WASHINGTON, Nov. 28 Following are excerpts from the Supreme Court's
decision today striking down police roadblocks for drug searches. The vote
in Indianapolis v. Edmund was 6 to 3. Justice Sandra Day O'Connor wrote the
majority opinion; Chief Justice William H. Rehnquist wrote the dissent.

FROM THE DECISION By Justice O'Connor

We have never approved a checkpoint program whose primary purpose was to
detect evidence of ordinary criminal wrongdoing. Rather, our checkpoint
cases have recognized only limited exceptions to the general rule that a
seizure must be accompanied by some measure of individualized suspicion. We
suggested in Prouse [v. Delaware] (1979) that we would not credit the
"general interest in crime control" as justification for a regime of
suspicionless stops. Consistent with this suggestion, each of the checkpoint
programs that we have approved was designed primarily to serve purposes
closely related to the problems of policing the border or the necessity of
ensuring roadway safety. Because the primary purpose of the Indianapolis
narcotics checkpoint program is to uncover evidence of ordinary criminal
wrongdoing, the program contravenes the Fourth Amendment.

Petitioners propose several ways in which the narcotics-detection purpose of
the instant checkpoint program may instead resemble the primary purposes of
the checkpoints in [Michigan v.] Sitz (1990) and [United States v.]
Martinez-Fuerte (1976). Petitioners state that the checkpoints in those
cases had the same ultimate purpose of arresting those suspected of
committing crimes. Securing the border and apprehending drunk drivers are,
of course, law enforcement activities, and law enforcement officers employ
arrests and criminal prosecutions in pursuit of these goals. If we were to
rest the case at this high level of generality, there would be little check
on the ability of the authorities to construct roadblocks for almost any
conceivable law enforcement purpose. Without drawing the line at roadblocks
designed primarily to serve the general interest in crime control, the
Fourth Amendment would do little to prevent such intrusions from becoming a
routine part of American life.

Petitioners also emphasize the severe and intractable nature of the drug
problem as justification for the checkpoint program. There is no doubt that
traffic in illegal narcotics creates social harms of the first magnitude.
The law enforcement problems that the drug trade creates likewise remain
daunting and complex, particularly in light of the myriad forms of spinoff
crime that it spawns. The same can be said of various other illegal
activities, if only to a lesser degree. But the gravity of the threat alone
cannot be dispositive of questions concerning what means law enforcement
officers may employ to pursue a given purpose. Rather, in determining
whether individualized suspicion is required, we must consider the nature of
the interests threatened and their connection to the particular law
enforcement practices at issue. We are particularly reluctant to recognize
exceptions to the general rule of individualized suspicion where
governmental authorities primarily pursue their general crime control ends.

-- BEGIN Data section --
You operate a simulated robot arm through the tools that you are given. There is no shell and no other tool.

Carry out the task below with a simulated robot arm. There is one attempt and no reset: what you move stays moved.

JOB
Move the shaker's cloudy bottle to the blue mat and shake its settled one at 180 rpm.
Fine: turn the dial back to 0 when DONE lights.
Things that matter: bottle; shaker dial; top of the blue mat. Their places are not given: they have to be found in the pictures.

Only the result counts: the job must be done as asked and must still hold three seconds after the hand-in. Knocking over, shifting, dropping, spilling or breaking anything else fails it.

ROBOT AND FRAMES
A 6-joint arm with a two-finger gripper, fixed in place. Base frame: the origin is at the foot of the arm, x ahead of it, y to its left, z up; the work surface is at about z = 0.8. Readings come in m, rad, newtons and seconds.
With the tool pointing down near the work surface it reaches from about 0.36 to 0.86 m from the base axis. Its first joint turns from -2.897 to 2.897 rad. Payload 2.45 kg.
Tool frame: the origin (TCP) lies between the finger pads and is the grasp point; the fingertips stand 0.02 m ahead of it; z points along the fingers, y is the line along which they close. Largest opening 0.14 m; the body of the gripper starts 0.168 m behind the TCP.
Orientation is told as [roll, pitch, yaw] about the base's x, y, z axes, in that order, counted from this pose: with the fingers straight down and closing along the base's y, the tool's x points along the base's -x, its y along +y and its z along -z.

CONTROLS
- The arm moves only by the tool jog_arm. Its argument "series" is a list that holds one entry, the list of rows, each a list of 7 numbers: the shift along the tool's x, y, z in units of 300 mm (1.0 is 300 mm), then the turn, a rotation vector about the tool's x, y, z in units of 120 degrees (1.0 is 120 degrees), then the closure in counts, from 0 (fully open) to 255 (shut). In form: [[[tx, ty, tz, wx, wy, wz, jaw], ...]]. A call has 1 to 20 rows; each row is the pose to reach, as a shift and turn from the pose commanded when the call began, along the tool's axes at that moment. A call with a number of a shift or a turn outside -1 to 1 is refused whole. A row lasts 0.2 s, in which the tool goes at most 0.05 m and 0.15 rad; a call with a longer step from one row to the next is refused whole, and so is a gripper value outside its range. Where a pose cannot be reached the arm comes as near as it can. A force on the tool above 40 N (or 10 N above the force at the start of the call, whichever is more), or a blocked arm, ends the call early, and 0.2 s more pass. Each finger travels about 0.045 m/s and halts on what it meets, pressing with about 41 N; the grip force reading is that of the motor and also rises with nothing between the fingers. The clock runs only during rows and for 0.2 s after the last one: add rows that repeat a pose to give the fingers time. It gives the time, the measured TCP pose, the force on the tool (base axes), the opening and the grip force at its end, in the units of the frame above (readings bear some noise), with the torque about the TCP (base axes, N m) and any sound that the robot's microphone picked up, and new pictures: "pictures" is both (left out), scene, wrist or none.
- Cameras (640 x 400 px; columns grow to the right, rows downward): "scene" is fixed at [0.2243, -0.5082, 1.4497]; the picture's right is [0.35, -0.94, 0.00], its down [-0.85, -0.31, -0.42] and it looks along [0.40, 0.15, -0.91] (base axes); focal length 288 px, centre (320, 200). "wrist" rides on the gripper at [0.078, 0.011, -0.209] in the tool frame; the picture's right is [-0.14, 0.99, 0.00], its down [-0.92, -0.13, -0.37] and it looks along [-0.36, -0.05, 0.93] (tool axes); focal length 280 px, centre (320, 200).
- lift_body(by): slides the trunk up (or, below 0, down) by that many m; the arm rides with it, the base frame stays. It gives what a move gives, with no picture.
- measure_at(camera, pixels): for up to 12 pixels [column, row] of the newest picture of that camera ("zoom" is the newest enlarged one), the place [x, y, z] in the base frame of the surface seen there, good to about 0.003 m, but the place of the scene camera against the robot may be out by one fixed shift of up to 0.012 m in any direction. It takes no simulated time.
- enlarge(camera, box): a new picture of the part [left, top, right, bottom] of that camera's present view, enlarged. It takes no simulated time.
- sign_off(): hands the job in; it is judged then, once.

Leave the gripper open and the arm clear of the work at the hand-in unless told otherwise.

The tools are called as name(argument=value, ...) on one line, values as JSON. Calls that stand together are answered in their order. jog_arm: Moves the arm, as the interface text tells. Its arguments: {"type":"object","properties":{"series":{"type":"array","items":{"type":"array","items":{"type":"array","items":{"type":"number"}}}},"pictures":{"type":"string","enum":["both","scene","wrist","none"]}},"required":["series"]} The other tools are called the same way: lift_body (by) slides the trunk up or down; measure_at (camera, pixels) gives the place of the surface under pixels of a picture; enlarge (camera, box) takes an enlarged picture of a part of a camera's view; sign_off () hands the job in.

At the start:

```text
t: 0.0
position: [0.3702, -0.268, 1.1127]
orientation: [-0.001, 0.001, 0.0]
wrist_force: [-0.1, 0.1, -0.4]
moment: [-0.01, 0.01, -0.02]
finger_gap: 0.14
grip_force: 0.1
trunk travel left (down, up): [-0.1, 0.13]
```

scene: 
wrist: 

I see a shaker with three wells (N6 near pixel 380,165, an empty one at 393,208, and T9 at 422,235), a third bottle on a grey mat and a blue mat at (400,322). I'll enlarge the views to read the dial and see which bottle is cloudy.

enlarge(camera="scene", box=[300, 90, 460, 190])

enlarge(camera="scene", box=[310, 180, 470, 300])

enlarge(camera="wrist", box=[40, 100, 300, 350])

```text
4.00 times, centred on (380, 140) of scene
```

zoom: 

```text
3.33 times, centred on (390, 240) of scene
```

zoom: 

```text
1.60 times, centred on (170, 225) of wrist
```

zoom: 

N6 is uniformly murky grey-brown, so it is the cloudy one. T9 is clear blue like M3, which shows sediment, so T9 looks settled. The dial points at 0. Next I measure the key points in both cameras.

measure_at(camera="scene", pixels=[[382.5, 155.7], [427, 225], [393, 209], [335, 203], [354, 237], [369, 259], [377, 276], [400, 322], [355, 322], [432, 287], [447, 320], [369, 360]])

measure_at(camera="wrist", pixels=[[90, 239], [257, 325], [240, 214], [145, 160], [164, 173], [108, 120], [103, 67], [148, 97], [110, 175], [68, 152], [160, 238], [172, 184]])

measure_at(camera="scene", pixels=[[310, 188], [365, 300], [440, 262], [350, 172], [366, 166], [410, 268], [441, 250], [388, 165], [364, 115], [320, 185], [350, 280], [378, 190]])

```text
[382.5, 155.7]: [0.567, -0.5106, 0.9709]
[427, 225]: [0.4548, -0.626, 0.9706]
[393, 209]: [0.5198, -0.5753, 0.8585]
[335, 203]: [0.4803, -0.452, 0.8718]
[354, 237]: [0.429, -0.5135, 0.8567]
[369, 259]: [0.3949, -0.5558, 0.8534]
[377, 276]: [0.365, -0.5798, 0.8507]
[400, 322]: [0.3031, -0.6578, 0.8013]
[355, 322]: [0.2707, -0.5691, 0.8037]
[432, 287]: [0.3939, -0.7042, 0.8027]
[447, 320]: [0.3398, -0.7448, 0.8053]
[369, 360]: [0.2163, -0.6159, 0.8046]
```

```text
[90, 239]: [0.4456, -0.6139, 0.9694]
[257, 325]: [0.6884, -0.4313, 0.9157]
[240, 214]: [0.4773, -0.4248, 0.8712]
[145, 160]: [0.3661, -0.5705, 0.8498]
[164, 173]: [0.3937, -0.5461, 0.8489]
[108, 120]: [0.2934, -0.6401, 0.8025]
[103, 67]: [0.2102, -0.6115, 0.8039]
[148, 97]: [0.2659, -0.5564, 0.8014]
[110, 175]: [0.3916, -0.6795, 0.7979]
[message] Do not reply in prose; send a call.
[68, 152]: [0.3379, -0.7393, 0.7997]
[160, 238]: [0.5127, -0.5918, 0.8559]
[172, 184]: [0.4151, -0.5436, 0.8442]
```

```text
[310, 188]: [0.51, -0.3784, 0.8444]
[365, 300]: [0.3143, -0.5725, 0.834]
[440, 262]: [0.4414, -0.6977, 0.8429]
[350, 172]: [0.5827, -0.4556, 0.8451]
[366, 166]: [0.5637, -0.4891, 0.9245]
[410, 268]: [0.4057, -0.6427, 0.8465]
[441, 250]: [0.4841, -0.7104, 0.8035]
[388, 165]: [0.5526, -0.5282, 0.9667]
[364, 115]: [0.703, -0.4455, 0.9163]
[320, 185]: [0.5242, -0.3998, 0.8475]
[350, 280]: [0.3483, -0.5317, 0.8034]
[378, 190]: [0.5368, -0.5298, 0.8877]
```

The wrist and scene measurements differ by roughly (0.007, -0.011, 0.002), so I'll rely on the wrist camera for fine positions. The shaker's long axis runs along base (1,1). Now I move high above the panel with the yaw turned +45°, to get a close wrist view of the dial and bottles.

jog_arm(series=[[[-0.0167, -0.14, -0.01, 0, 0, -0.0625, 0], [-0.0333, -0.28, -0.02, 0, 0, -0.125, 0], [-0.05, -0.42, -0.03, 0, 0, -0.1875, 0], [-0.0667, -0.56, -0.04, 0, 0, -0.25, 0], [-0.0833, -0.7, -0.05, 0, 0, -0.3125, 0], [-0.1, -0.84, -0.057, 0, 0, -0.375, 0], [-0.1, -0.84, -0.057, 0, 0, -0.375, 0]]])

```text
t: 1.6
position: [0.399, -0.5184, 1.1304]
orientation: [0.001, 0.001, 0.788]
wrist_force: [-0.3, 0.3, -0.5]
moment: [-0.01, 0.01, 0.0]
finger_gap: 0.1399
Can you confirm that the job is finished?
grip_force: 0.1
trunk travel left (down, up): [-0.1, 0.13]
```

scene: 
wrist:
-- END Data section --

Nor can the narcotics-interdiction purpose of the checkpoints be
rationalized in terms of a highway safety concern similar to that present in
Sitz. The detection and punishment of almost any criminal offense serves
broadly the safety of the community, and our streets would no doubt be safer
but for the scourge of illegal drugs. Only with respect to a smaller class
of offenses, however, is society confronted with the type of immediate,
vehicle-bound threat to life and limb that the sobriety checkpoint in Sitz
was designed to eliminate. . . .

The primary purpose of the Indianapolis narcotics checkpoints is in the end
to advance "the general interest in crime control." We decline to suspend
the usual requirement of individualized suspicion where the police seek to
employ a checkpoint primarily for the ordinary enterprise of investigating
crimes. We cannot sanction stops justified only by the generalized and ever
present possibility that interrogation and inspection may reveal that any
given motorist has committed some crime.

Of course, there are circumstances that may justify a law enforcement
checkpoint where the primary purpose would otherwise, but for some
emergency, relate to ordinary crime control. For example, as the Court of
Appeals noted, the Fourth Amendment would almost certainly permit an
appropriately tailored roadblock set up to thwart an imminent terrorist
attack or to catch a dangerous criminal who is likely to flee by way of a
particular route. . . .

Petitioners argue that our prior cases preclude an inquiry into the purposes
of the checkpoint program. For example, they cite Whren v. United States
(1996) and Bond v. United States (2000) to support the proposition that
"where the government articulates and pursues a legitimate interest for a
suspicionless stop, courts should not look behind that interest to determine
whether the government's `primary purpose' is valid." These cases, however,
do not control the instant situation.

In Whren, we held that an individual officer's subjective intentions are
irrelevant to the Fourth Amendment validity of a traffic stop that is
justified objectively by probable cause to believe that a traffic violation
has occurred. We observed that our prior cases "foreclose any argument that
the constitutional reasonableness of traffic stops depends on the actual
motivations of the individual officers involved." . . . Last term in Bond v.
United States (2000), we addressed the question whether a law enforcement
officer violated a reasonable expectation of privacy in conducting a tactile
examination of carry-on luggage in the overhead compartment of a bus. In
doing so, we simply noted that the principle of Whren rendered the
subjective intent of an officer irrelevant to this analysis. While, as
petitioners correctly observe, the analytical rubric of Bond was not
"ordinary, probable-cause Fourth Amendment analysis," nothing in Bond
suggests that we would extend the principle of Whren to all situations where
individualized suspicion was lacking. . . .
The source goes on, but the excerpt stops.